TOKYO – A Japanese firm has laid out a program to compensate its non-smoking employees by giving them an extra six-day leave because they do not take the breaks in order to smoke, a spokesperson of the company told EFE on Wednesday.
The initiative, known as “Sumokyu” – wordplay using “smoke” and a Japanese word for “break” – was rolled out by a Tokyo-based online marketing consultant Piala on Sept. 1, after an employee complained about the time lost because the colleagues went smoking.
The office of the company is on the 29th floor, and it takes between 10 to 15 minutes to visit the smoking zone in the lobby and return.
Some employees smoke several times a day which led to complaints, but given that much of the conversations during these breaks are related to work, the company decided it would be better to compensate non-smokers, instead of taking action against those who smoke.

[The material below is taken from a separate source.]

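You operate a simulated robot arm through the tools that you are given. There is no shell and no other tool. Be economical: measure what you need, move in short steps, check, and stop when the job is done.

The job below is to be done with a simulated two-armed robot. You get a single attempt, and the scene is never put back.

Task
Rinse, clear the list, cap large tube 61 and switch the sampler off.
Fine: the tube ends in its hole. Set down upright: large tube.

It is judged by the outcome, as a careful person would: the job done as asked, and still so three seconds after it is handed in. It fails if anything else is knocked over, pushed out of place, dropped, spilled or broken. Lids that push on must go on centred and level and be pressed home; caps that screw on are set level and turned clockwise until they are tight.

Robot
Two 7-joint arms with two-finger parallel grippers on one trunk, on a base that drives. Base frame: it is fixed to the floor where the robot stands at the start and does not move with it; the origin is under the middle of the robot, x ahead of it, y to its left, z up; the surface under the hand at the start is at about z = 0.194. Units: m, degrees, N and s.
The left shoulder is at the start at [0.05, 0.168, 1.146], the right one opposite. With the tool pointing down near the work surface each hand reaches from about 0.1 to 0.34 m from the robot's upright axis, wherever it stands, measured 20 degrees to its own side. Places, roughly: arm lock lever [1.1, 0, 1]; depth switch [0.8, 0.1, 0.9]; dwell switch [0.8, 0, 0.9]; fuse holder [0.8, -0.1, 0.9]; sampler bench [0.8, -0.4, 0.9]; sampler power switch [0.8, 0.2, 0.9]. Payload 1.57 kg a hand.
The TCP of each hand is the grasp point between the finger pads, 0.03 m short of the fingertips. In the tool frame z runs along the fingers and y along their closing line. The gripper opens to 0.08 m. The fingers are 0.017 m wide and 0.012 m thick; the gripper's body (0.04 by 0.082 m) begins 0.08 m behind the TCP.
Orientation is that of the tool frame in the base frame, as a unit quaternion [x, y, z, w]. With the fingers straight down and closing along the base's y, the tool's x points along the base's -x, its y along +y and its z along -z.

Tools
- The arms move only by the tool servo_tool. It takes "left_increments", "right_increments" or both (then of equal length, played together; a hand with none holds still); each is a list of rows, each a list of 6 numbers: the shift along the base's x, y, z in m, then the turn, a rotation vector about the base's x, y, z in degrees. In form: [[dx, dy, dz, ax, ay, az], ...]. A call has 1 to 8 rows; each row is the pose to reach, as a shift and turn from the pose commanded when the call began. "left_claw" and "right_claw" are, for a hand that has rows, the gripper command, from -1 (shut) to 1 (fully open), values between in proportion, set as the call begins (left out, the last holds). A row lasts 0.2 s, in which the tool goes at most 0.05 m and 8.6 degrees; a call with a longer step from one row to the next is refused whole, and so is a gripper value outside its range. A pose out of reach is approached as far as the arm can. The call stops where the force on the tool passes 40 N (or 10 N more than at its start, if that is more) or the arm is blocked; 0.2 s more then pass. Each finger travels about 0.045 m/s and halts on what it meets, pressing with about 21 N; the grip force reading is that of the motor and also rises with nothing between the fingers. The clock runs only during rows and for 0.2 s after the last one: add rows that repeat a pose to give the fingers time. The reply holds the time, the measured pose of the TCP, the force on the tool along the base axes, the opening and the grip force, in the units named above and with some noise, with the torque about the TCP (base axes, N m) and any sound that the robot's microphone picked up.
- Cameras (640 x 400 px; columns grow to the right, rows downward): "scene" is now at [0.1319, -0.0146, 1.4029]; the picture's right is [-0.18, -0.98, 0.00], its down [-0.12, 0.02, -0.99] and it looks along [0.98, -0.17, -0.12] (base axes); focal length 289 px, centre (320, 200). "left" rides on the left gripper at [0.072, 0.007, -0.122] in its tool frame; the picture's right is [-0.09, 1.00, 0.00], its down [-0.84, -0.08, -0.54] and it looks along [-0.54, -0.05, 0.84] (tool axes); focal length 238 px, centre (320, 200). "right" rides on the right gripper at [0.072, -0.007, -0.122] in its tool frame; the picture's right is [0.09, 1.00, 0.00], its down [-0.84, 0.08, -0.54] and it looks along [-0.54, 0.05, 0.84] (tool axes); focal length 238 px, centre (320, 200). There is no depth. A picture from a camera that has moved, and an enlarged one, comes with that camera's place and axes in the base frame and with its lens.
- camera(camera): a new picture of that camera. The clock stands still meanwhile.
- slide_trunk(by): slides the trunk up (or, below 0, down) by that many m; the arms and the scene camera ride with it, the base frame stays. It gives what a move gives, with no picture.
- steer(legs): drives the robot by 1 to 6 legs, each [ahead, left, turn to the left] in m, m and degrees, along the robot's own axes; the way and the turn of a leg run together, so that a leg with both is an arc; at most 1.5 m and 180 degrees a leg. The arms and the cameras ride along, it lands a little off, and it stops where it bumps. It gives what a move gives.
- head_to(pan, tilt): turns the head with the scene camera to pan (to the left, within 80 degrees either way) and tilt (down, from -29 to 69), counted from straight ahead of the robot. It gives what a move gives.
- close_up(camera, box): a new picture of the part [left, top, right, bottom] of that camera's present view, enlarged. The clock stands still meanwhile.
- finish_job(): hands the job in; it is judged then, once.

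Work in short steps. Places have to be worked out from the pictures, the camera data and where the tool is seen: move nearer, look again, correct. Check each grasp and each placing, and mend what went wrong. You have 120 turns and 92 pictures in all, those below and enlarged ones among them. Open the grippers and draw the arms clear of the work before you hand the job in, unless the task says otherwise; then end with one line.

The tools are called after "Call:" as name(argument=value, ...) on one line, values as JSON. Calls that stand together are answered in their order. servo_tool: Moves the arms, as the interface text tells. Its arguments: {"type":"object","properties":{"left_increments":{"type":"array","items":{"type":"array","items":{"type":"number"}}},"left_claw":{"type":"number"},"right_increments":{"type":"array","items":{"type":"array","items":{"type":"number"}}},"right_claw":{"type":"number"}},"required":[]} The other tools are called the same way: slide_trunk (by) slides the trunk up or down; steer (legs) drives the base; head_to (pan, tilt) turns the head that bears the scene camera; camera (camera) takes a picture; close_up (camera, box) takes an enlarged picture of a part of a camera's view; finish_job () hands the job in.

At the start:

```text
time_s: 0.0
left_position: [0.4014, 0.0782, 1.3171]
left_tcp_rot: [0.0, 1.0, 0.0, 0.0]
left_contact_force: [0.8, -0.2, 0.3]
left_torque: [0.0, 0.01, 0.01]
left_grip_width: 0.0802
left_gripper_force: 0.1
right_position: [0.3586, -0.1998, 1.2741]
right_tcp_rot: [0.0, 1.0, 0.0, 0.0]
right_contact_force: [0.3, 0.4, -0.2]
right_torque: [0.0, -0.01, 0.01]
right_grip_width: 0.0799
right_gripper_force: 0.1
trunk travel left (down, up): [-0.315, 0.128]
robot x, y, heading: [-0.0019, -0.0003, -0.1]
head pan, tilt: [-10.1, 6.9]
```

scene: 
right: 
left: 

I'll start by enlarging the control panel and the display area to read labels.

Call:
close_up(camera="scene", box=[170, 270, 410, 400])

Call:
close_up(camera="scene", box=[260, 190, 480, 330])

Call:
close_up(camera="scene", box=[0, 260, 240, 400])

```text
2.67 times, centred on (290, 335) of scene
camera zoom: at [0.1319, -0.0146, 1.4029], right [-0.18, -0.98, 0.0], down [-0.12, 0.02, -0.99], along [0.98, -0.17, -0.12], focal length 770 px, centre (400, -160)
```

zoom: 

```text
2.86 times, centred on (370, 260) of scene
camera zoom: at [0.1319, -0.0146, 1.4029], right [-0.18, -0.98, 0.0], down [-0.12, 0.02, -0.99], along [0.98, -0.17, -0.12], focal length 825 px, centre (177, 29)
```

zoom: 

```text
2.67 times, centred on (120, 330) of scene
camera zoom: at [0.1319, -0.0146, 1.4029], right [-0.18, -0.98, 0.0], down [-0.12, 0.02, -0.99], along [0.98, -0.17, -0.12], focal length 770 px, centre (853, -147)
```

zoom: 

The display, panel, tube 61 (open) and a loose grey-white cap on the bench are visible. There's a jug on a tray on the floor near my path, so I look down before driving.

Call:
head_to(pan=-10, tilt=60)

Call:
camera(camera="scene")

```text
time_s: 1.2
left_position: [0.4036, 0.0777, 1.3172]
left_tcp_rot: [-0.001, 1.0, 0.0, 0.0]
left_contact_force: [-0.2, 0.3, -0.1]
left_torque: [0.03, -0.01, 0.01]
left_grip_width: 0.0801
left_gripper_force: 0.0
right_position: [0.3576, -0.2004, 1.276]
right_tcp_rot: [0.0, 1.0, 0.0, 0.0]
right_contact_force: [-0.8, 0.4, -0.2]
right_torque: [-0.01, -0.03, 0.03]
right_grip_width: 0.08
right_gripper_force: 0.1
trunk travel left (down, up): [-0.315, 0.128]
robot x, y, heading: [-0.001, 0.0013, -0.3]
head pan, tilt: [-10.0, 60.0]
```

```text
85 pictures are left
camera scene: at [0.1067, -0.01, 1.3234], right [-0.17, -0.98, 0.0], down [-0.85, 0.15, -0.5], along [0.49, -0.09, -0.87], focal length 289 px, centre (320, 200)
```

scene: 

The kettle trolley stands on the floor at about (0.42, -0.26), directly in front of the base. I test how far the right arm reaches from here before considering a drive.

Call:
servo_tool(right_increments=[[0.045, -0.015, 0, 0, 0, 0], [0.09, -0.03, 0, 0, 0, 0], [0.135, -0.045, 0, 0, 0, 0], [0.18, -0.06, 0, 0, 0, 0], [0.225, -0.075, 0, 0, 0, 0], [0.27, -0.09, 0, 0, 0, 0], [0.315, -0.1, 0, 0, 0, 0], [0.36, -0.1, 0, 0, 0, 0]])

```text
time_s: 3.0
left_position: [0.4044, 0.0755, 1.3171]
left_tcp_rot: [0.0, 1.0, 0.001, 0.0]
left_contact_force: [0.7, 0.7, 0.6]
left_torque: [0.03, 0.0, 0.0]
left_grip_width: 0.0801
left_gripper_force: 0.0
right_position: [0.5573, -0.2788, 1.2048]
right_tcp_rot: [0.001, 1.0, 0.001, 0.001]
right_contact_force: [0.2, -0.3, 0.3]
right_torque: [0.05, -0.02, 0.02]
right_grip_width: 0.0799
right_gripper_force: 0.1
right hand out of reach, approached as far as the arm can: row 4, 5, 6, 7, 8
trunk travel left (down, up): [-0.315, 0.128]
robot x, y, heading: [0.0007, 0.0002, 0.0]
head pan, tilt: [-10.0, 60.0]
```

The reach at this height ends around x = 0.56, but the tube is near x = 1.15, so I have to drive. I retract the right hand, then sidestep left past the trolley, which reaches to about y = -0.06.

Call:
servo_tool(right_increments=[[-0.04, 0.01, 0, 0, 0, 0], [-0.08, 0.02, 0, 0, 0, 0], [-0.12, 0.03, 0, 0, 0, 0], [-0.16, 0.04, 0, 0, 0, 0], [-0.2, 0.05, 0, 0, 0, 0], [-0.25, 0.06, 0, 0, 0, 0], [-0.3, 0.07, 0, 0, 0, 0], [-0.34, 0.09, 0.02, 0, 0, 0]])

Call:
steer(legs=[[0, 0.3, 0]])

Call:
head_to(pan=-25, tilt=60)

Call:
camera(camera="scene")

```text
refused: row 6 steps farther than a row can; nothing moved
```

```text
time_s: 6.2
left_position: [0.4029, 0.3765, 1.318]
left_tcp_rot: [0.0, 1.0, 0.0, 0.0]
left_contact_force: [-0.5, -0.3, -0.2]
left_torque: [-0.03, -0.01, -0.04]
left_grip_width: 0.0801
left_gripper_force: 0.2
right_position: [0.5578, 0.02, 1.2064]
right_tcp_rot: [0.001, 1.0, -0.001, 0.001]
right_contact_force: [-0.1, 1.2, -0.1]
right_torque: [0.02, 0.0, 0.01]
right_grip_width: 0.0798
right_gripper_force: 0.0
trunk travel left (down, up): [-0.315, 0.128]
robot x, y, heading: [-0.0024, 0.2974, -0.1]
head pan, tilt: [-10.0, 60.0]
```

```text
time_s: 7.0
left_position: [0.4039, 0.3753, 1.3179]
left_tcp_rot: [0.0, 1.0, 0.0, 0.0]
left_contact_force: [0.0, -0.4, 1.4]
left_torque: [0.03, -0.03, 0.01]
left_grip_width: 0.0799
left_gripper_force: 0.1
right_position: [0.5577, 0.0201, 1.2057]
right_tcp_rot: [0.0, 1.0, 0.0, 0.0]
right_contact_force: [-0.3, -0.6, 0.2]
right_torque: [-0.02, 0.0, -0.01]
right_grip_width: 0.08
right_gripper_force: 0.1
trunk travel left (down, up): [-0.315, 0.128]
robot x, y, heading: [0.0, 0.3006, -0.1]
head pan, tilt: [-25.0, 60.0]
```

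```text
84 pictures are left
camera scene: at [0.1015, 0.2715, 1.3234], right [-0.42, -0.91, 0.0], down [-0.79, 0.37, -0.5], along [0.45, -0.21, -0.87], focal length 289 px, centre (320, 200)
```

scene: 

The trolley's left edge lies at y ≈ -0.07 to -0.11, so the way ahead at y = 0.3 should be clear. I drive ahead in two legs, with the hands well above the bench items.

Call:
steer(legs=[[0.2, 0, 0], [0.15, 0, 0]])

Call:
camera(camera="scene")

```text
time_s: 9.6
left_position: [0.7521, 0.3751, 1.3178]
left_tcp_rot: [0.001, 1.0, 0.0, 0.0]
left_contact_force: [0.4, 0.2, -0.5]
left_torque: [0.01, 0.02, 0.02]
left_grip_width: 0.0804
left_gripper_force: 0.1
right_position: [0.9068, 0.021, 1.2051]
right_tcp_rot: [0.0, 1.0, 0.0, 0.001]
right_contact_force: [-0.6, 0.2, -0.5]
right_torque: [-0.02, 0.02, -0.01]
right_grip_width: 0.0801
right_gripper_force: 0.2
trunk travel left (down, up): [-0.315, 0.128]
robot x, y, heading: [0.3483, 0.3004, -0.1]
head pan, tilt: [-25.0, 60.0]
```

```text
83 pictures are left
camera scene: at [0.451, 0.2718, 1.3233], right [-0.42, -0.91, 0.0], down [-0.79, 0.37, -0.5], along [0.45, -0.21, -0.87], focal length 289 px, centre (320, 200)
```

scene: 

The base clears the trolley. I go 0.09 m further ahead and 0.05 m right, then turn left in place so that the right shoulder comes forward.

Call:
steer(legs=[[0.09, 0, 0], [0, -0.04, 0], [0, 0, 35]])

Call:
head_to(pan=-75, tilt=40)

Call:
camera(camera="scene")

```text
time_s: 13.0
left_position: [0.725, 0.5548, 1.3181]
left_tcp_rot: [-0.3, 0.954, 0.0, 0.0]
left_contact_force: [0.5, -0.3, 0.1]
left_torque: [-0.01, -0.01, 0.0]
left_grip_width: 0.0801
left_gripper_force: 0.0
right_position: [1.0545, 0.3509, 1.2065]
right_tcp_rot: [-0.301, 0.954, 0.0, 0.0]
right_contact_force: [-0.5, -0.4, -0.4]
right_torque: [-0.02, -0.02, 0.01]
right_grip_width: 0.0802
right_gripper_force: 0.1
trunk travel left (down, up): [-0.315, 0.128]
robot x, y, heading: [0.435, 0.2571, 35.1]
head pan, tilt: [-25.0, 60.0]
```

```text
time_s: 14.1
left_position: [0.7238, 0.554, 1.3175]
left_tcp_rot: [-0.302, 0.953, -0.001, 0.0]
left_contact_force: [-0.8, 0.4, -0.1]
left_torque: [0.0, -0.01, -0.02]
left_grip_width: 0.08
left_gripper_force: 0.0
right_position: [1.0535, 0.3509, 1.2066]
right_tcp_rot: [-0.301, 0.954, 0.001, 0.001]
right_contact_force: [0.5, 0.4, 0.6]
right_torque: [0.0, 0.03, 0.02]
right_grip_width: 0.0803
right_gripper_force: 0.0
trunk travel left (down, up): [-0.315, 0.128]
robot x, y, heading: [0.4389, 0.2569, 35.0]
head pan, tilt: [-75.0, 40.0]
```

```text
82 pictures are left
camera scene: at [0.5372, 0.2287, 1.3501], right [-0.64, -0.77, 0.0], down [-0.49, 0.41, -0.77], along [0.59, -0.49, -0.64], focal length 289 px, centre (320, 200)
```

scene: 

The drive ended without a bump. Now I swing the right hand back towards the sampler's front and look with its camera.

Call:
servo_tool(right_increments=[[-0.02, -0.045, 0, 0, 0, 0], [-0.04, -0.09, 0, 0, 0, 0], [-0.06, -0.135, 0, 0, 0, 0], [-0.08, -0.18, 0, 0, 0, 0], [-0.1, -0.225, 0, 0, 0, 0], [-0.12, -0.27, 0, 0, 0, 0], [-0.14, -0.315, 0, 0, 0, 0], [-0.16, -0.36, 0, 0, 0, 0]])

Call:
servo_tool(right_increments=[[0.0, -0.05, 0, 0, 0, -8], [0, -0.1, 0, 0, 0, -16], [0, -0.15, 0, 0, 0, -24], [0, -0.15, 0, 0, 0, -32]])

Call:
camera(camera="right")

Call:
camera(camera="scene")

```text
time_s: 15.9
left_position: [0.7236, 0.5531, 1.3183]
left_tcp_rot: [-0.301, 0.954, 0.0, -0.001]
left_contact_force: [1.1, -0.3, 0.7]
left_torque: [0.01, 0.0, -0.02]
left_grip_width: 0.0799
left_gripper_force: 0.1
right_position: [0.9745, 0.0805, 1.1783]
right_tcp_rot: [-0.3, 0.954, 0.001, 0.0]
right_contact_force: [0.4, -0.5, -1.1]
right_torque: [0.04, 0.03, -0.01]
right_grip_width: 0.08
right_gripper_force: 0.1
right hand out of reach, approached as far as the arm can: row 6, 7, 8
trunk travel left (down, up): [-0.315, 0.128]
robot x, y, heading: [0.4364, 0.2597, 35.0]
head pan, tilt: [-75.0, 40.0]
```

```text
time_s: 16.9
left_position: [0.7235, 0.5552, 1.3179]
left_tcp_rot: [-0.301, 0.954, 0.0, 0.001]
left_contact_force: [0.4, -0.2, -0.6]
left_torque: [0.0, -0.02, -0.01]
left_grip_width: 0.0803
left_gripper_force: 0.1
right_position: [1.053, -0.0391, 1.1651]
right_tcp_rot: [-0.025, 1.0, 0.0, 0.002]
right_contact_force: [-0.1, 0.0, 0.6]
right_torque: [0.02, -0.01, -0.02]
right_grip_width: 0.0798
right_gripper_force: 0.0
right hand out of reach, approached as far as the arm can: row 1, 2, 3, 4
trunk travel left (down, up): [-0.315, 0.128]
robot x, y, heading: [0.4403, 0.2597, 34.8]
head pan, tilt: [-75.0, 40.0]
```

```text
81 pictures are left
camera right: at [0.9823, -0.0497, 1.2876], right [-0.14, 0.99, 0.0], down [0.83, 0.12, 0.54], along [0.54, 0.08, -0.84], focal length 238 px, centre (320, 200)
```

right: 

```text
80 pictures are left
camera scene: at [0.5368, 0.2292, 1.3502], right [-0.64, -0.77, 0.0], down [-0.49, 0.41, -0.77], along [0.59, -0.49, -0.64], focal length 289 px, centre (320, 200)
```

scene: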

The initiative has led to four of the 42 smokers – from a workforce of 120 people – to quit smoking, apart from being given extra days of leave if they can continue until the end of the year, according to the spokesperson.
Many Japanese companies have banned smoking at work and set up rooms for smokers, however measures like the one adopted by Piala are unusual.
Among the developed nations, Japan is one of the most permissive when it comes to smoking; the law allows smoking in restaurants and bars without the premises having to designate a smoking area, whereas it is banned on the streets.
The Japanese government is considering the approval of the new measures to further implement its anti-tobacco law, with some sections calling for a ban on cigarettes in all public establishments in preparation for the 2020 Olympic Games.